EXERCISE REQUIREMENTS: Repeat the span of the text section whose first words are "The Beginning" and whose last words are "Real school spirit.".

TEXT SECTION:
☆ ☆ ☆ ☆ ☆ ☆ ☆
The Beginning
A course of study rooted in the celebrated Core Curriculum, a Columbia tradition for nearly a century: A series of small, discussion-based seminars exploring foundational texts, enduring documents and exemplary experiments in literature, philosophy, history, music, art, and science. Rigorous training in the new century’s essential skills: analysis, argument, quantitative reasoning, logical inference and creative thinking. A community of shared inquiry that ranges over intellectual disciplines, historical eras, cultural contexts and contemporary concerns – and connects generations of Columbia students with each other. Real school spirit.
The Core Classes
- Contemporary Civilization
- Literature Humanities
- Art Humanities
- Music Humanities
- Frontiers of Science
- Foreign Language
- Major Cultures
- Physical Education
- Science
- University Writing
Beyond The Core
Advanced study in dozens of major fields. Independent or guided research in the University’s many research centers and institutes, including the Center for the Study of Human Rights, the Committee on Global Thought, and the Institute for Research on Women and Gender. Interdisciplinary and interdepartmental majors and concentrations that combine coursework in two or more areas of study. Special and combined degree programs tailored to students’ specific academic interests and long-term professional goals. Unparalleled opportunity.
☆ ☆ ☆ ☆ ☆ ☆ ☆
DATA PROVIDED:
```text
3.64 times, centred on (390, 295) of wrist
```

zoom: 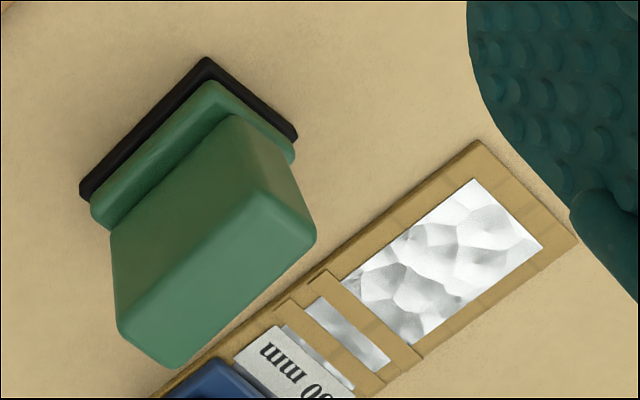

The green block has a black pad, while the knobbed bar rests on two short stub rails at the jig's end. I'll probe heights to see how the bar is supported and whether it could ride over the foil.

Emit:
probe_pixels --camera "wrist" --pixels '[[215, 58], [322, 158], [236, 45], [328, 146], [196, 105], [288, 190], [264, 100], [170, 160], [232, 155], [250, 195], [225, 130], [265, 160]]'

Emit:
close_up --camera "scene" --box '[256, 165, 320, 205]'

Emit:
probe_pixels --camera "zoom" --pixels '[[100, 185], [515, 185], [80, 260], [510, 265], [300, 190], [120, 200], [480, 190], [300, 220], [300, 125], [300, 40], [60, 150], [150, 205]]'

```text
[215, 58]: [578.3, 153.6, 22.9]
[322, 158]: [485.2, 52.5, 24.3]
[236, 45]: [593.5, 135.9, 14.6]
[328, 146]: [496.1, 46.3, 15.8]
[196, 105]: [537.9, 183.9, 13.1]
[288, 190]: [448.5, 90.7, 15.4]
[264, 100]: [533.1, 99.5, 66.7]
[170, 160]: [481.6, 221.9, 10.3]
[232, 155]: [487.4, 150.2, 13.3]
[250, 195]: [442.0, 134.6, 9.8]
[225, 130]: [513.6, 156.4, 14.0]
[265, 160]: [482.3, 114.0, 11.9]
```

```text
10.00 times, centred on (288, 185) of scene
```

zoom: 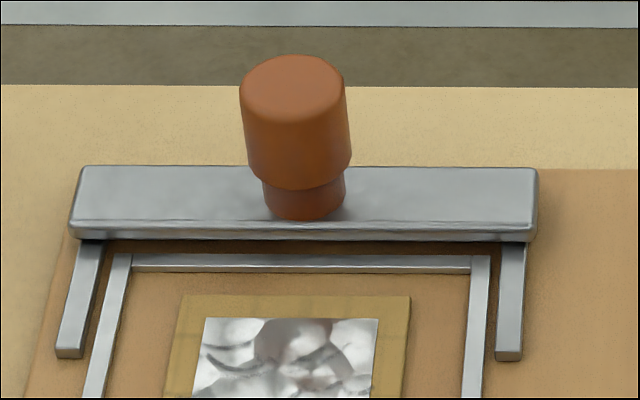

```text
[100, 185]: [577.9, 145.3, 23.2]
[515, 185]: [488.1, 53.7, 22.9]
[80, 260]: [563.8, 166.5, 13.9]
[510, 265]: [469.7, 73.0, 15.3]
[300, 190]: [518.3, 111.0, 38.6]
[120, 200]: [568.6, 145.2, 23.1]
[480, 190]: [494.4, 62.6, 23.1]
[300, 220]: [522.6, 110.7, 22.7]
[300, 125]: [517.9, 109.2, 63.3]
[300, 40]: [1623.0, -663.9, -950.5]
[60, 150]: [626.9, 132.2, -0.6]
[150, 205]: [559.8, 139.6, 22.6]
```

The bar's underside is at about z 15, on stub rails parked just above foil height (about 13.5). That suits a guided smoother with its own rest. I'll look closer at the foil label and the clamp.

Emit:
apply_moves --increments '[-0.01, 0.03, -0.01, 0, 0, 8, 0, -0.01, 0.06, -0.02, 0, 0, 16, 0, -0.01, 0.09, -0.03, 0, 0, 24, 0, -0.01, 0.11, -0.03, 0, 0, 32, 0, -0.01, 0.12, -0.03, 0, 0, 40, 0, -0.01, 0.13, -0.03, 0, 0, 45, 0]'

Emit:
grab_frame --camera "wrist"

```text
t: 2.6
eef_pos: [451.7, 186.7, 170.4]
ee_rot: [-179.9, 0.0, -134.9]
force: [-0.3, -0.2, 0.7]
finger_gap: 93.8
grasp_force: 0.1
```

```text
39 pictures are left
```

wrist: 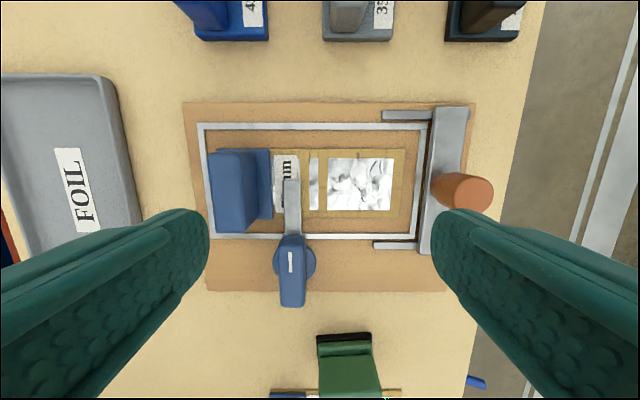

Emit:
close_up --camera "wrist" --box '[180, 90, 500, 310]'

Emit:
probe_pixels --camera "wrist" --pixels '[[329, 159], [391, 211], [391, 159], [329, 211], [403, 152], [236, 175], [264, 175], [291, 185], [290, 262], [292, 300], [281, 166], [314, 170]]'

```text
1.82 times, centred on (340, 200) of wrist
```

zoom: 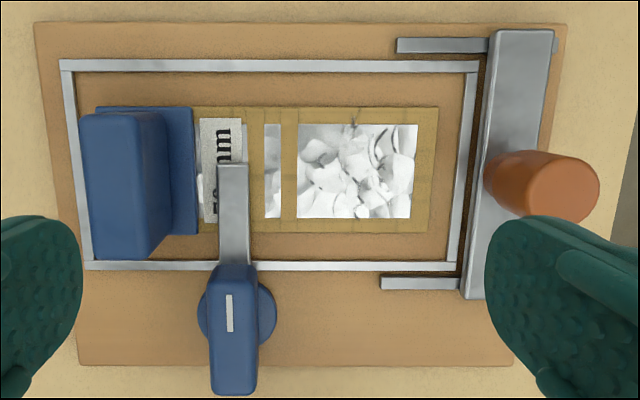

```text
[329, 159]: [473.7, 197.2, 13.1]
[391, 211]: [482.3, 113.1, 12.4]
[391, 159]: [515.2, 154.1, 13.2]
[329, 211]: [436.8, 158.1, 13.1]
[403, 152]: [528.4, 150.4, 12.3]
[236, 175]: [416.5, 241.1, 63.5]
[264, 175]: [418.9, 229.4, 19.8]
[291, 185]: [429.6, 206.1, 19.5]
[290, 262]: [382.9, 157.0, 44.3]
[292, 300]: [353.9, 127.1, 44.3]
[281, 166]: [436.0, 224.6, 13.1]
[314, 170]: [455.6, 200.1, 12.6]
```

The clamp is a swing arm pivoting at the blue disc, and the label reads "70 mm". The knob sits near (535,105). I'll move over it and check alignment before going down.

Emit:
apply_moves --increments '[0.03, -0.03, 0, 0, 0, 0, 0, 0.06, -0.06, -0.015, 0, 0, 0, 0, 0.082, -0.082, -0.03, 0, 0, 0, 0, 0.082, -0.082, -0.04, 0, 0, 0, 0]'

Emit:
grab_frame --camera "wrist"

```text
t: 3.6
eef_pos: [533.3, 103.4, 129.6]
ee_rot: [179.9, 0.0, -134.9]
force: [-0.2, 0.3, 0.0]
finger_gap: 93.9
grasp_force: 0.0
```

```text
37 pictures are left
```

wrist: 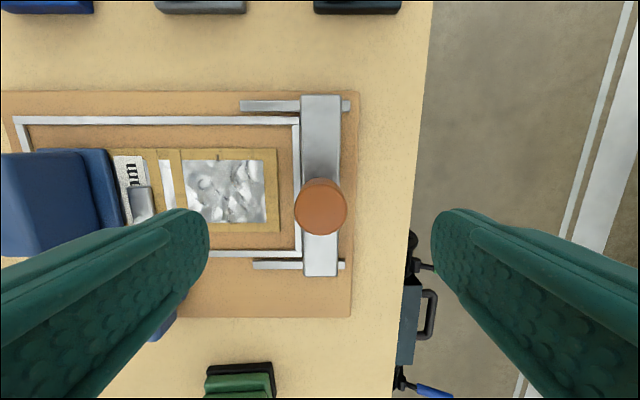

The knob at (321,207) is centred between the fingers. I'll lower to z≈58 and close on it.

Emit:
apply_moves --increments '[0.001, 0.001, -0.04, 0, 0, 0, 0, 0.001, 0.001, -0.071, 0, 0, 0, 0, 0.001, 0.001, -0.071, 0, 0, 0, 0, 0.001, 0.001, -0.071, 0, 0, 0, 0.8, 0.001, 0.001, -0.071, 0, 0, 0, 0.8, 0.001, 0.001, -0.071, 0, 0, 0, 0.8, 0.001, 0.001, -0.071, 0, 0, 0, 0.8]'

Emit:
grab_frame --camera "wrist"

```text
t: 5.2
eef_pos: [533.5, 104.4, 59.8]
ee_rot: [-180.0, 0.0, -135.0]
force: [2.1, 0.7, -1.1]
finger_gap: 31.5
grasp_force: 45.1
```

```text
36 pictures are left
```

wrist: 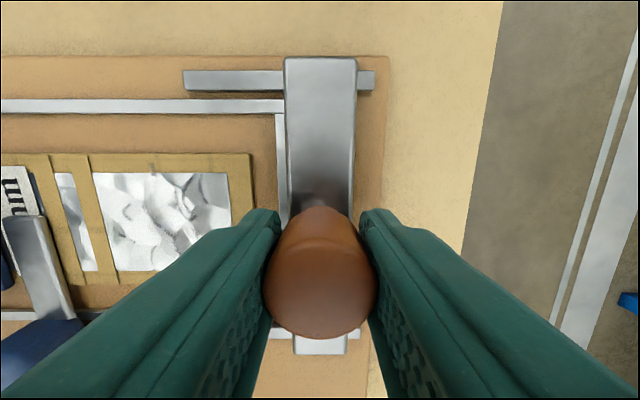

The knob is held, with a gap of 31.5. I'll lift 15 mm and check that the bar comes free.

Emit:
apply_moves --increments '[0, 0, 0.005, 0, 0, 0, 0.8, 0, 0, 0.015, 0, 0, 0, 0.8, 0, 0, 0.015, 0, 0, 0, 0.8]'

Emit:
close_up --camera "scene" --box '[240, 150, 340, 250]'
☆ ☆ ☆ ☆ ☆ ☆ ☆
SOLUTION:
The Beginning
A course of study rooted in the celebrated Core Curriculum, a Columbia tradition for nearly a century: A series of small, discussion-based seminars exploring foundational texts, enduring documents and exemplary experiments in literature, philosophy, history, music, art, and science. Rigorous training in the new century’s essential skills: analysis, argument, quantitative reasoning, logical inference and creative thinking. A community of shared inquiry that ranges over intellectual disciplines, historical eras, cultural contexts and contemporary concerns – and connects generations of Columbia students with each other. Real school spirit.